Es wird jeden Moment losgehen. Der üblicherweise am besten informierte Geheimdienst der Welt hat es verkündet! Die CIA weiß den Zeitpunkt des Angriffs der Russen auf die Ukraine genau zu benennen und warnt davor, dass die Russen es so machen könnten wie die Nazis 1939. Damals verkleideten sich Deutsche als Polen und überfielen ihren eigenen Radiosender in Gleiwitz. Grund genug für Hitler, in Polen einzumarschieren. Und nicht nur das: vom Osten her rollten damals auch die Panzer der Roten Armee (durch die Ukraine kommend!) in Polen ein.

Das gleiche Szenario einer false-flag-Operation (auf deutsch: eigene Verbrechen unter der Flagge des Feindes begehen) werfen Putins Russen allerdings ebenso den Amerikanern und Ukrainern vor. Es wird also krampfhaft ein Vorwand für einen Krieg gesucht und jede Seite beschuldigt die andere der Maskierung ihrer Absichten.

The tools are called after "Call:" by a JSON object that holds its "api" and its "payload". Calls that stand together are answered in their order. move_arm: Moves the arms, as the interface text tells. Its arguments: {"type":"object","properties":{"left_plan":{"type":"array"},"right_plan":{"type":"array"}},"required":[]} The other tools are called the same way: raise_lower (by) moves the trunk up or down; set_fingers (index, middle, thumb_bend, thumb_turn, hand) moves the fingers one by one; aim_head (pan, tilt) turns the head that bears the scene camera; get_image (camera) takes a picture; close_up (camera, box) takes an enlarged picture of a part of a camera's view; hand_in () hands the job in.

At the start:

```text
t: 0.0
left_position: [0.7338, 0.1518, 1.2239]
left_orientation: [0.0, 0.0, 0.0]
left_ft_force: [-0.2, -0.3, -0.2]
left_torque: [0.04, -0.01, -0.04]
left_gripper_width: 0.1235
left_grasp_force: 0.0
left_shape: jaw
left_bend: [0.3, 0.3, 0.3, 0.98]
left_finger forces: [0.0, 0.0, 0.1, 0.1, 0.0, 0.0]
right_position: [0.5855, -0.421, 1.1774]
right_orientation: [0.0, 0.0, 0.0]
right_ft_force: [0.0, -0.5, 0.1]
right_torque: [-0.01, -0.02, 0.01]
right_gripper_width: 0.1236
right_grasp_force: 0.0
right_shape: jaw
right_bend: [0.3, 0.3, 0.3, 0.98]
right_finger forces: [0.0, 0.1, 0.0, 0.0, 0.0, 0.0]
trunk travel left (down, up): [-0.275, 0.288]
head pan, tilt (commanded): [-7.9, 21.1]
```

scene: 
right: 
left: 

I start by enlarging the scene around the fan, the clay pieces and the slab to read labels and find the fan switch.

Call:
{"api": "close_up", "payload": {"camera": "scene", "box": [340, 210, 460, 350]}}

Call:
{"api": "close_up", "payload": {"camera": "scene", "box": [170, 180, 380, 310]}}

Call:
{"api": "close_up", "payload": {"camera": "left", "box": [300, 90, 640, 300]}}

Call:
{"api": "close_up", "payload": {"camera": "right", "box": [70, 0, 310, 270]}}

Je nachdem, wo man Nachrichten liest, steht „der Russe“ bis an die Zähne bewaffnet an der ukrainischen Grenze oder der ukrainische „Banderas-Faschist“ will die indigenen Russen in der Ostukraine abmetzeln.

Die NATO sendet ein Lebenszeichen und warnt über ihren Generalsekretär die Russen. Die Amerikaner schicken neue Troopers nach Europa und verlegen Kampfjets näher an Russland heran. England liefert Panzerabwehrwaffen an die Ukraine, Deutschland schickt 5 000 gebrauchte Helme. Putin läßt im Gegenzug beeindruckende Manöver mit zigtausend Soldaten rings um die Ukraine abhalten. Die drei baltischen Staaten halten lautstark den Atem an und fordern dann effektiveren Schutz der NATO, der EU und der ganzen Welt vor dem bedrohlichen Aggressor. Die Weltpresse und ihre befreundeten Fernsehsender fürchten das Schlimmste; jeden Tag und immer schriller, so lange der Angriff nicht endlich erfolgt.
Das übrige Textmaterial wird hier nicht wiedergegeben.